What to work on: Resume the excerpt to read where it left off.

==== Excerpt to read ====

For Arduino controllers there are three pieces of HomeLab software to select from: A‑Lib , A‑Vis and A‑Server . Each one is intended for a different use case. The software should be compiled and loaded to the controller memory using the Arduino IDE. A‑Vis and A‑Server need A‑Lib preinstalled.
The A‑Lib is a library for the Arduino IDE. The library exposes functions to the user's code for reading the sensors signals and calculating the sample pH. No means to perform a calibration are present though. To calibrate the module use one of the other available software (easier with A‑Vis ).
The A‑Vis is an Arduino IDE sketch which relies on the A‑Lib code to give the user a visual interface for reading data and calibrating the module. It is intended for direct interaction at the console interface.
The A‑Server is another Arduino sketch that uses the A‑Lib code. It allows a remote machine to read and calibrate the module over a special protocol. To the remote machine the Arduino controller has the role of a HomeLab‑pH data server. No visual interface.
Four parameters and their values are shown (or sent) in a line:
V= 112.1 [mV] T= 23.4 [C] pH= 5.01 BTN=0
The measured voltage and temperature are used to calculate the pH. Additionally the status of the on-board button is checked.
The software allows calibration to be only performed with the most commonly used buffers, namely: pH 4.00 - phthalate, 7.00 - phosphate, 10.01 carbonate (contact us for ways of changing to another set). A standard two points calibration is performed where for each point any of the three buffers may be used as long as they are different. Note that both the pH-electrode and the temperature sensor should be put in the vessel with the fresh buffer and also they have to be rinsed with clear water between the measurements.
Useful information about the system is presented by selecting "1" within the A‑Vis Main menu or received by sending #GI request to the A‑Server. The top 4 lines in A‑Vis (see the screenshot) show test results concerning HomeLab-pH health. They need always to show "passed" for the system to function properly. Next there is a block of information to identify the software, the board and the temperature sensor. Last is the current calibration data.

==== Recorded information ====

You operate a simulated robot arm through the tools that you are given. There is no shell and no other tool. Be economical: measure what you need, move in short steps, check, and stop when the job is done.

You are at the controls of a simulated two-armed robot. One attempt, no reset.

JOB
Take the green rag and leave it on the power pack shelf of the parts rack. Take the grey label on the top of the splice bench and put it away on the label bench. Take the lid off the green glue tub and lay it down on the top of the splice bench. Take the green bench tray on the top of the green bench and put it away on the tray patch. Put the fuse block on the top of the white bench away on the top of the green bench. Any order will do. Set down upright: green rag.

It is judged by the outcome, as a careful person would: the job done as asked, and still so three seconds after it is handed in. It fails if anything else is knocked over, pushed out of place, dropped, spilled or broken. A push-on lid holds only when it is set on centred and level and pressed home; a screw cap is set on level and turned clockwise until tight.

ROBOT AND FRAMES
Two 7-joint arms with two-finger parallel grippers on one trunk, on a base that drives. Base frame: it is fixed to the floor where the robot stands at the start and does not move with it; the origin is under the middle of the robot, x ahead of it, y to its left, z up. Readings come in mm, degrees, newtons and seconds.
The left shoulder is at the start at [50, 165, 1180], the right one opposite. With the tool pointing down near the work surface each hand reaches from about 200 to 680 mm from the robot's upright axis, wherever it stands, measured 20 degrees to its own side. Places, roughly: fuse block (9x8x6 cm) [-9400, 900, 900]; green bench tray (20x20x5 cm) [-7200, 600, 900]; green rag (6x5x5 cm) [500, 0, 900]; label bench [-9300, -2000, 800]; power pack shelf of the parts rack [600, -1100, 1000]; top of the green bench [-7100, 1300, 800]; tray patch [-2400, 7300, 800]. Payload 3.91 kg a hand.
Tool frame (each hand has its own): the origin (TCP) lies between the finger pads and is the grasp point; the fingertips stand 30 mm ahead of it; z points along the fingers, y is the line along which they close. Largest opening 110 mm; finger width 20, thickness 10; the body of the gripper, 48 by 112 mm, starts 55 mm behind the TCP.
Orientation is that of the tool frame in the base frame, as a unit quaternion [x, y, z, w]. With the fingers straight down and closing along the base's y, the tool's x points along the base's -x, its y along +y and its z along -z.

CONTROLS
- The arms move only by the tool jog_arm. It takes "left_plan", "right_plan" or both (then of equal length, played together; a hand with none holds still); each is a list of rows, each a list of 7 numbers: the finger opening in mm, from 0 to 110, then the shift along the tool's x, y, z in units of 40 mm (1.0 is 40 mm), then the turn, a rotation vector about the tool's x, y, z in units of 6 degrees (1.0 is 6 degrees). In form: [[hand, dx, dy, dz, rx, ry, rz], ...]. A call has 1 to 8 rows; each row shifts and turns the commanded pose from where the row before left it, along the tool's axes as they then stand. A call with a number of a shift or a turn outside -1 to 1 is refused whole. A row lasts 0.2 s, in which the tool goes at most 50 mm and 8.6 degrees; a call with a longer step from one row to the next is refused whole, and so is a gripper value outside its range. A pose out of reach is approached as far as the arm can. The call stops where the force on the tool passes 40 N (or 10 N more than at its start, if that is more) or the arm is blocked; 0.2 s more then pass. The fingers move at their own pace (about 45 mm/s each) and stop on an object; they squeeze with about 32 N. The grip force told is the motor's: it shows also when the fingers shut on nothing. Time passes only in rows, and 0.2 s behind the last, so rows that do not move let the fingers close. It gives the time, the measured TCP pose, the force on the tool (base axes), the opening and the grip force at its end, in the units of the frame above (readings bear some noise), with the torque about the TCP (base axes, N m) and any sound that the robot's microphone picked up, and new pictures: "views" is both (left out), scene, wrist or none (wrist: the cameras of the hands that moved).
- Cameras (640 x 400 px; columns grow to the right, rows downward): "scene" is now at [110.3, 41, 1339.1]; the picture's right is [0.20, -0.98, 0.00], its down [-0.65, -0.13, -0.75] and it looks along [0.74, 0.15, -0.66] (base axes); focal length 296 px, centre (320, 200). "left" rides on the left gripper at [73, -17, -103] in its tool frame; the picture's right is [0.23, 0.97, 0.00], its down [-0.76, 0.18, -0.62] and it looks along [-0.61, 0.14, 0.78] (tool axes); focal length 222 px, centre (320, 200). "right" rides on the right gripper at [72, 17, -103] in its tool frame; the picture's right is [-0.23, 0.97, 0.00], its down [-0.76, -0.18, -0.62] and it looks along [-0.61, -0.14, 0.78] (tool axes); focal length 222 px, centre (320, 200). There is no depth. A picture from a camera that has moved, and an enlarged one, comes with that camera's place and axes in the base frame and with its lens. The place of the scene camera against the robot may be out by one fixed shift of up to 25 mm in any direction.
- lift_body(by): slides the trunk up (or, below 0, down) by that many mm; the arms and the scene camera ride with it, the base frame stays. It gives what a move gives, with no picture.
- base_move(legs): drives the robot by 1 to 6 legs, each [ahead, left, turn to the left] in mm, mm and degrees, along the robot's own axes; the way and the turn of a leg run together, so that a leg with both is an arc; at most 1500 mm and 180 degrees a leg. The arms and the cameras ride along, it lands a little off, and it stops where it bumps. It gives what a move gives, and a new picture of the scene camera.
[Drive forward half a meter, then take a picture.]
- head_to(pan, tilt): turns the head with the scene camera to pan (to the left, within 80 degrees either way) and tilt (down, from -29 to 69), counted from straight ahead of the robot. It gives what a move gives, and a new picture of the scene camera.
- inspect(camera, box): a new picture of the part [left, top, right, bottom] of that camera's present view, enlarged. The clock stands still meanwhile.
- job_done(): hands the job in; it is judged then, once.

====

Output for this exercise:
The resolution of the temperature sensor can be set by selecting "2" within the A‑Vis Main menu or by sending #Stn request to the A‑Server. This parameter is the primary factor for the system speed of response. The bigger the value of the temperature resolution the faster is the overall response. It is recommended, though, to not set the resolution greater than 0.12°C (default) when measuring pH values lower than 2 or greater than 11 at low temperature and especially during calibration. Doing otherwise may lead to measuring the pH with greater inaccuracy.
The transmission rate to correctly communicate with the software is 9600 bauds.
While the library does offer extensive functionality to read sensors data, it currently does not support calibration of the module. In case you develop your own code based on A‑Lib and it does not implement calibration you may consider calibrating the module in advance using the A‑Vis sketch.
Usage instruction are to be found in the README.md file. A helpful Arduino example is included as well.
PUTTY terminal emulator is used to illustrate the functionality of the A‑Vis software. Click on the images for larger view.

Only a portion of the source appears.